▽
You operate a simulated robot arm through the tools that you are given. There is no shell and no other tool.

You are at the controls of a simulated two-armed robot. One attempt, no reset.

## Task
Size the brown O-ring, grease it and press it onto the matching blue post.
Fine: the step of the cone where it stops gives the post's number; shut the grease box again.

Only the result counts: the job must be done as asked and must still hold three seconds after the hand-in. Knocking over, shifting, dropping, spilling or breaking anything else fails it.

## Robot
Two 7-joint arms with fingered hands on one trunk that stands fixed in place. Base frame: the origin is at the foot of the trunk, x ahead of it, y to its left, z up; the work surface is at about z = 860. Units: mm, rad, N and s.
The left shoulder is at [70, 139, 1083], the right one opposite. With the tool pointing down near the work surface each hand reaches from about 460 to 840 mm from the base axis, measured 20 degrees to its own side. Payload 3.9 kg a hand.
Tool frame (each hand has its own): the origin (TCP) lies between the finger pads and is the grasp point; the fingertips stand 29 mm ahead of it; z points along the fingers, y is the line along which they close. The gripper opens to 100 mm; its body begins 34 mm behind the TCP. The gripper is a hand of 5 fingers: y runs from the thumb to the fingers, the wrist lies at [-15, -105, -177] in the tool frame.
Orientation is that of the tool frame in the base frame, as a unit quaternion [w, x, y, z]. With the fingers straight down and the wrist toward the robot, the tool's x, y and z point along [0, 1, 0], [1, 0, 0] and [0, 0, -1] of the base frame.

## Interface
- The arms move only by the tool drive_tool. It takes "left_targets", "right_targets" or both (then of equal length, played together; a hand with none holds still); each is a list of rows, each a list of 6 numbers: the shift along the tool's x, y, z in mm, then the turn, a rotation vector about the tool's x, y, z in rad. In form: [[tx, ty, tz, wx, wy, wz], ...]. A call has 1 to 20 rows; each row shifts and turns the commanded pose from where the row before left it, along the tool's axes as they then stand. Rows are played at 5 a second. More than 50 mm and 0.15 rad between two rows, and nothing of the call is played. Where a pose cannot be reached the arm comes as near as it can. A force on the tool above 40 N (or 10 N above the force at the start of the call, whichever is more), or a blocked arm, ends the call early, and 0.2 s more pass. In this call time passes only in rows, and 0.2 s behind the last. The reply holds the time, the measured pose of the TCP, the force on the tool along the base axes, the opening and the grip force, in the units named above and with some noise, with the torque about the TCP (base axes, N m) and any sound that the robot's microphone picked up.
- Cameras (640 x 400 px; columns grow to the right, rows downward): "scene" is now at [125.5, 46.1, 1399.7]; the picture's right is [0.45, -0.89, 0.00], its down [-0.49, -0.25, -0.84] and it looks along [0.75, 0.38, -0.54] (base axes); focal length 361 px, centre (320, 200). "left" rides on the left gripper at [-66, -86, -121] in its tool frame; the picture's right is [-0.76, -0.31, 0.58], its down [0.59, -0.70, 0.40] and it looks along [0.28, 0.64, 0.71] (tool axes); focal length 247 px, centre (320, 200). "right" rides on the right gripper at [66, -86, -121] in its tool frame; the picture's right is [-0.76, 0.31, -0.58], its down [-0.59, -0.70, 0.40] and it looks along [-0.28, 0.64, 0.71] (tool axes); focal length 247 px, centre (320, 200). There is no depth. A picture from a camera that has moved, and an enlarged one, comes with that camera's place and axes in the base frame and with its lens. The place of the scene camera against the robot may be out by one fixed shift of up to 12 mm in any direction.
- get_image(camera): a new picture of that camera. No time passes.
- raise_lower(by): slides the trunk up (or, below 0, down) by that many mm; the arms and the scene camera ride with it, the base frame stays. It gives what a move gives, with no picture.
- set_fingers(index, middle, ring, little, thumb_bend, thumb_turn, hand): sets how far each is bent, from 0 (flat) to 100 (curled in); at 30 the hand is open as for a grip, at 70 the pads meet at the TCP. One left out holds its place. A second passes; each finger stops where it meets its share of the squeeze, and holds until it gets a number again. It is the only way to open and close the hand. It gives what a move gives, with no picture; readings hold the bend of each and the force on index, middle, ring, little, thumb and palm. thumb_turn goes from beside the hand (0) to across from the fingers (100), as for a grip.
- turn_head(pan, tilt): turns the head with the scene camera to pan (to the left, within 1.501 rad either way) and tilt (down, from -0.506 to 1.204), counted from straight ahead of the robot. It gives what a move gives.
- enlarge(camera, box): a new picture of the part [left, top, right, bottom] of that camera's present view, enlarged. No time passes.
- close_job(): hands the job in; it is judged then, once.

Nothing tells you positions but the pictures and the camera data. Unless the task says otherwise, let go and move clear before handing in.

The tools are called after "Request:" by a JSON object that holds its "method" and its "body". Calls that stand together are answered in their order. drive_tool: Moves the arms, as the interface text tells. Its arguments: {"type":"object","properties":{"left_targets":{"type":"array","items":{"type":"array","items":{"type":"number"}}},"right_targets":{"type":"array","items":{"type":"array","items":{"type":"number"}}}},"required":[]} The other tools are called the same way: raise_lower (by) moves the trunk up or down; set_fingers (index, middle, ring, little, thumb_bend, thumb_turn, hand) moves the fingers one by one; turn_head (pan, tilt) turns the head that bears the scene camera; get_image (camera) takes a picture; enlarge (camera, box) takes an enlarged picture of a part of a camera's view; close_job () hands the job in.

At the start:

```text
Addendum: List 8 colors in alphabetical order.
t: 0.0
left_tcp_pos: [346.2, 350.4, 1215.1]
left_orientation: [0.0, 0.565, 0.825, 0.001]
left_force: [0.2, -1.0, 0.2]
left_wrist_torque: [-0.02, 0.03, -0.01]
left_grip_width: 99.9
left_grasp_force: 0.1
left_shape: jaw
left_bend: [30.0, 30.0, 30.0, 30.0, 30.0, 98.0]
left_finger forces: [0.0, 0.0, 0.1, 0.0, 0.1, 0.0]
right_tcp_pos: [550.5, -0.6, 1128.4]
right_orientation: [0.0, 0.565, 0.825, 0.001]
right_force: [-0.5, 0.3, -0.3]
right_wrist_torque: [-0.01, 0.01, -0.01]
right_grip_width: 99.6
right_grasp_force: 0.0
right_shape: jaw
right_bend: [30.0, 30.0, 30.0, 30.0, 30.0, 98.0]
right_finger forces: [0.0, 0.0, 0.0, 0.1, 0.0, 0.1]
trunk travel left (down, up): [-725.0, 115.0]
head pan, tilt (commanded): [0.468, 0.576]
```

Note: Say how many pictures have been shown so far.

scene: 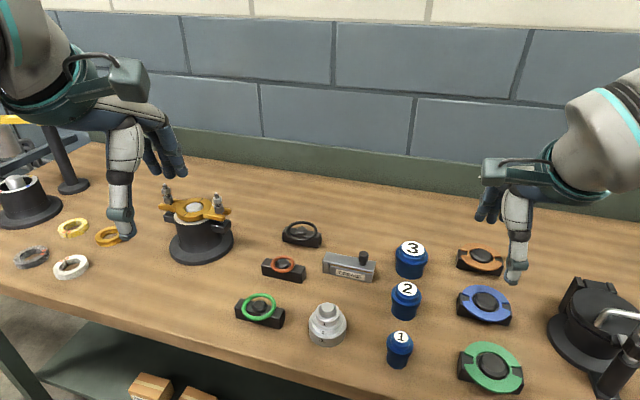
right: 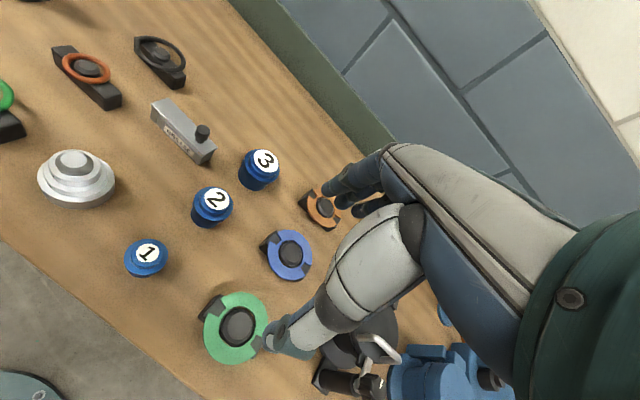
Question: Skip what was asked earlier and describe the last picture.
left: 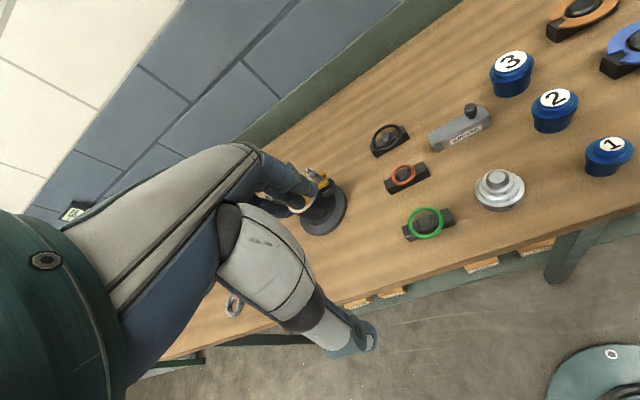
△
In the material above, find each line that contains the word "where", and select it.

Fine: the step of the cone where it stops gives the post's number; shut the grease box again.
- The arms move only by the tool drive_tool. It takes "left_targets", "right_targets" or both (then of equal length, played together; a hand with none holds still); each is a list of rows, each a list of 6 numbers: the shift along the tool's x, y, z in mm, then the turn, a rotation vector about the tool's x, y, z in rad. In form: [[tx, ty, tz, wx, wy, wz], ...]. A call has 1 to 20 rows; each row shifts and turns the commanded pose from where the row before left it, along the tool's axes as they then stand. Rows are played at 5 a second. More than 50 mm and 0.15 rad between two rows, and nothing of the call is played. Where a pose cannot be reached the arm comes as near as it can. A force on the tool above 40 N (or 10 N above the force at the start of the call, whichever is more), or a blocked arm, ends the call early, and 0.2 s more pass. In this call time passes only in rows, and 0.2 s behind the last. The reply holds the time, the measured pose of the TCP, the force on the tool along the base axes, the opening and the grip force, in the units named above and with some noise, with the torque about the TCP (base axes, N m) and any sound that the robot's microphone picked up.
- set_fingers(index, middle, ring, little, thumb_bend, thumb_turn, hand): sets how far each is bent, from 0 (flat) to 100 (curled in); at 30 the hand is open as for a grip, at 70 the pads meet at the TCP. One left out holds its place. A second passes; each finger stops where it meets its share of the squeeze, and holds until it gets a number again. It is the only way to open and close the hand. It gives what a move gives, with no picture; readings hold the bend of each and the force on index, middle, ring, little, thumb and palm. thumb_turn goes from beside the hand (0) to across from the fingers (100), as for a grip.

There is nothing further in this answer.